### WORK TO COMPLETE
A: Copy the part of the given text from the words "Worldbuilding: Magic" through the words "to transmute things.".
B: Produce the text that comes next in the given text.
** START OF GIVEN TEXT **
Plot Threads Overall

Overall, I am actually pretty happy with the plot. It was a little, um, epic? Yeah, epic for a first novel. I remember in a writer’s track session with Brandon at JordanCon that he spoke on how it is important to ease a reader into the world, usually with a naïve person the reader can sympathize with. We didn’t get that, but really all it means is that we have to be a little more attentive while reading. The interludes give us important backstory or worldbuilding that would have been clumsy in the main plots, although I will admit they are sometimes a little blunt or quick in providing the information just in time for it to be useful for us in the main plot.

Worldbuilding: Magic

Okay, moving on. Let me list out the magics, just as I can count them off the top of my head:

Shardplate and Shardblades: Which may or may not be unique in their style.
Fabrials: Science-like devices that use Stormlight.
Soulcasters and soulcasting: The first being a special fabrial that allows anyone to do the second, which some people can do with just raw gems. Basically the ability to transmute things.
Surgebinding: the ability to take Stormlight into the body, strengthening it, and then being able to redirect it into the Lashings, which, um, make things stick together. Kinda.
** END OF GIVEN TEXT **
** START OF RECORDED INFORMATION **
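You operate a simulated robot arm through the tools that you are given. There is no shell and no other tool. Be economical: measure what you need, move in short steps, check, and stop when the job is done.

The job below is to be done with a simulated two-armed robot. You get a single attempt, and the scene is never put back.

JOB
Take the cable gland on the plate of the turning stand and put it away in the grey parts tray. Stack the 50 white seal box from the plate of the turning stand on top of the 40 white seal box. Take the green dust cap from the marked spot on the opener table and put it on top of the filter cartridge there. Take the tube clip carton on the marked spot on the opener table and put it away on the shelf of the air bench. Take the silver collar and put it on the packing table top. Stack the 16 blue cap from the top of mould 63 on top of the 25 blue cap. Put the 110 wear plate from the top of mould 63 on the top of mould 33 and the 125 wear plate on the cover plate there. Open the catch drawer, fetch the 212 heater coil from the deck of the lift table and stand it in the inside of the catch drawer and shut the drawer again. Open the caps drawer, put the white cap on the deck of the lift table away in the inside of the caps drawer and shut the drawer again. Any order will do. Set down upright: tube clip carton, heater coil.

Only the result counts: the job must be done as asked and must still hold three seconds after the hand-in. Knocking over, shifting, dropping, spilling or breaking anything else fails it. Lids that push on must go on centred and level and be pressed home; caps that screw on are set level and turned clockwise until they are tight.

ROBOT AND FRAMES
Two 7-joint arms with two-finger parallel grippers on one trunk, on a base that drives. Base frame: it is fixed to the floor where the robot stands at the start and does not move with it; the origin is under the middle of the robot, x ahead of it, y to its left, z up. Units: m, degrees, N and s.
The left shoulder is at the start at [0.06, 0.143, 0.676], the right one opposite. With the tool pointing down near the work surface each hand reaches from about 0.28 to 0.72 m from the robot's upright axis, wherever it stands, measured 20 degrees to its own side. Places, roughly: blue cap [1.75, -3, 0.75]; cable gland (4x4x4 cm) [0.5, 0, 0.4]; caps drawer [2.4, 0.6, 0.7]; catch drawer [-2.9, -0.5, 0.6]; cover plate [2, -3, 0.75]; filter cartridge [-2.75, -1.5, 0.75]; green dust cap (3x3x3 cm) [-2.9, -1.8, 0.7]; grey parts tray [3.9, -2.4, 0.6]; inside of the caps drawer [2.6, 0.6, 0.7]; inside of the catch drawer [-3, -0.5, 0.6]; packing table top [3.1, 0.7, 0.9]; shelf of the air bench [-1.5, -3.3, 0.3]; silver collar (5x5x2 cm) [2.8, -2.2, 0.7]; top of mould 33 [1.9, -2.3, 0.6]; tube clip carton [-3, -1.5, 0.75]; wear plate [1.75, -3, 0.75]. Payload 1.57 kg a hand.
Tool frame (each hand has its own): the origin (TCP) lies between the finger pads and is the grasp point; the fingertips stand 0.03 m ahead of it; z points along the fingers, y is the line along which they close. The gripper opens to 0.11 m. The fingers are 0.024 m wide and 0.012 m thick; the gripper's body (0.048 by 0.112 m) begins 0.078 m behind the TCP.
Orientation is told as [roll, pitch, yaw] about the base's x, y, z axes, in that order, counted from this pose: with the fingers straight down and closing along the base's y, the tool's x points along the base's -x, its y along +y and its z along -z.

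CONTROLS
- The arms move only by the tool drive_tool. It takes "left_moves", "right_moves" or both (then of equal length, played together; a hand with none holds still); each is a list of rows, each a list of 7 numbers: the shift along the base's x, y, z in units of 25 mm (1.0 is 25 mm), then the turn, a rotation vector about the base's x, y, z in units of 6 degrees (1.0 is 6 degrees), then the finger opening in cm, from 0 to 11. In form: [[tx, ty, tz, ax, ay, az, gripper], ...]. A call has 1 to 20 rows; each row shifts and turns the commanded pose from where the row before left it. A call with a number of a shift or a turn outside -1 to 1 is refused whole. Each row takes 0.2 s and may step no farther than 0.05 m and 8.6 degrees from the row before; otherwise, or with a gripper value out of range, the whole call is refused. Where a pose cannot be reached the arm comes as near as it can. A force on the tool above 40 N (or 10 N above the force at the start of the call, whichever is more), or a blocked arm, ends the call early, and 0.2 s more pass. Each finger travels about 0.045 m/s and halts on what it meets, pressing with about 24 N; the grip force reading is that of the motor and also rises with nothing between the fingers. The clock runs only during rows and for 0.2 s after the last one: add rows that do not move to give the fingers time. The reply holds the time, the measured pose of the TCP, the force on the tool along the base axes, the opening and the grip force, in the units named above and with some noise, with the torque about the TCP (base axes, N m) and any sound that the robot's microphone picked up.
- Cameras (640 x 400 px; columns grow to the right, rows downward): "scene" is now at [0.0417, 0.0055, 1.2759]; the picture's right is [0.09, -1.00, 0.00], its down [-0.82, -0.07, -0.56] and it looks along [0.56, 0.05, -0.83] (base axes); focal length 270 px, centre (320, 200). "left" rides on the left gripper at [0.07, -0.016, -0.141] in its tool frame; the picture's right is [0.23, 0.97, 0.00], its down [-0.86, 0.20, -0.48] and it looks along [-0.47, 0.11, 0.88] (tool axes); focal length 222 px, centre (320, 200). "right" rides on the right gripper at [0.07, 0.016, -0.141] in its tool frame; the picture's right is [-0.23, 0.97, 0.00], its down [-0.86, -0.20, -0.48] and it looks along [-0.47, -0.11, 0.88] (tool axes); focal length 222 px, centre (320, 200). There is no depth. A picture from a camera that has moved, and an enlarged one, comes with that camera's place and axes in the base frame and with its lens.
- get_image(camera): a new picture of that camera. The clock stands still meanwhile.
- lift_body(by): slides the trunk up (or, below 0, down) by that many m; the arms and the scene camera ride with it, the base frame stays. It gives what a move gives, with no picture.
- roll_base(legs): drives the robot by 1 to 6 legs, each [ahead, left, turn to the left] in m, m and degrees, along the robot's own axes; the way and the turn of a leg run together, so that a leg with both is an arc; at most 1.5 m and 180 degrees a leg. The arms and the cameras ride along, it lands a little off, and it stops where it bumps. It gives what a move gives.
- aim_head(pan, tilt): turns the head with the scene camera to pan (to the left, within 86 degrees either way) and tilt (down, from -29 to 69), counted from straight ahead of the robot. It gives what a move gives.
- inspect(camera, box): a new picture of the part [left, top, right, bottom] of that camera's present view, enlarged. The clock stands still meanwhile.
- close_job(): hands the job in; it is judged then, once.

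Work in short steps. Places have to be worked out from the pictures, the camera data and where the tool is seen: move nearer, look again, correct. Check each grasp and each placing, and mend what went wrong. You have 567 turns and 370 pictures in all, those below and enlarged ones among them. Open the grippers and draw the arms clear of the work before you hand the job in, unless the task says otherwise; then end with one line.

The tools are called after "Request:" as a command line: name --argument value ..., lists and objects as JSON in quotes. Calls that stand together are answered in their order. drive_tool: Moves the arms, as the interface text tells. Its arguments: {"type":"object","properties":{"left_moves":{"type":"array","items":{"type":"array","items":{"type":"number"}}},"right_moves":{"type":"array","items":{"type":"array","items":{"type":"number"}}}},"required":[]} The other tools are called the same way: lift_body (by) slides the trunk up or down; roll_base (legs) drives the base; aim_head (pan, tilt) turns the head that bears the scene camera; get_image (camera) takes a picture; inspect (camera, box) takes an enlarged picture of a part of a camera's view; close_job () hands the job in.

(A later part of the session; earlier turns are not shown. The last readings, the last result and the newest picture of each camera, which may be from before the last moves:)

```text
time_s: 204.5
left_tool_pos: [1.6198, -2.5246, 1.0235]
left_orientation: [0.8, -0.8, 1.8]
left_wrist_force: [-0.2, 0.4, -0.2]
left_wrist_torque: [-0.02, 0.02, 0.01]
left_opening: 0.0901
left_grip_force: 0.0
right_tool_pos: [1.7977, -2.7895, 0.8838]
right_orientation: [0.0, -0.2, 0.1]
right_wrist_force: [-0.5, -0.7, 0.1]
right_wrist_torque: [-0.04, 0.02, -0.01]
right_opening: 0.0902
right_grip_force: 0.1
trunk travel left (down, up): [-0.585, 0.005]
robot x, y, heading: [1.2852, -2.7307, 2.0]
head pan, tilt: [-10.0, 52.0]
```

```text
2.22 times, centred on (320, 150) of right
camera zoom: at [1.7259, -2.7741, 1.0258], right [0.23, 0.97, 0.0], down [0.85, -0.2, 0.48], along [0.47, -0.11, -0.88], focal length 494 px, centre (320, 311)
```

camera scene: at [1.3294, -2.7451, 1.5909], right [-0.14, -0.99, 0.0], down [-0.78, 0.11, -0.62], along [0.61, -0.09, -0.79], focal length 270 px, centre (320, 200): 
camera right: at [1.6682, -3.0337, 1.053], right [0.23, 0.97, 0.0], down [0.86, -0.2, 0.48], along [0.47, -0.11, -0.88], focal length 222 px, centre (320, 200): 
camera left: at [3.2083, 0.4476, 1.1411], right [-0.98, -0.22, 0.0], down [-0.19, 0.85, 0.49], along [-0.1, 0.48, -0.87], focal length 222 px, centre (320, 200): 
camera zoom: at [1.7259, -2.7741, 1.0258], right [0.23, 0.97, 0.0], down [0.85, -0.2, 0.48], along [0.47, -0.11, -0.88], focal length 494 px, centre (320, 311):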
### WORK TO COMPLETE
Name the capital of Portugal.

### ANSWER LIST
** END OF RECORDED INFORMATION **
### ANSWER LIST
A:
Worldbuilding: Magic

Okay, moving on. Let me list out the magics, just as I can count them off the top of my head:

Shardplate and Shardblades: Which may or may not be unique in their style.
Fabrials: Science-like devices that use Stormlight.
Soulcasters and soulcasting: The first being a special fabrial that allows anyone to do the second, which some people can do with just raw gems. Basically the ability to transmute things.

B:
Spren: Magical beings that associate to things, such as flamespren, windspren, honorspren, fearspren, deathspren, etc. They can bind to a human to make him a Surgebinder.
The Old Magic: Some strange magic system hidden in a valley somewhere that gives you a blessing and a curse. Dalinar can’t remember his wife because of this. (Oddly, that is the blessing.)

Now, yes, all of these are connected via the Stormlight, but at the same time, fabrials are basically science, but Soulcasters, Shardplate, and Shardblades are all ancient, irreplaceable, and oddly unique in what they do. Magical, even. Surgebinding is all but forgotten, except for Szeth, and seems to have nothing to really do with the others. The spren don’t even really seem to have anything to do with the magics, except that they can apparently make someone into a Surgebinder. And the Old Magic is just out of left field, really. As I said above, these are all well-created magics. But especially when we got to the Old Magic, I will admit I rolled my eyes and thought “Another magic system?”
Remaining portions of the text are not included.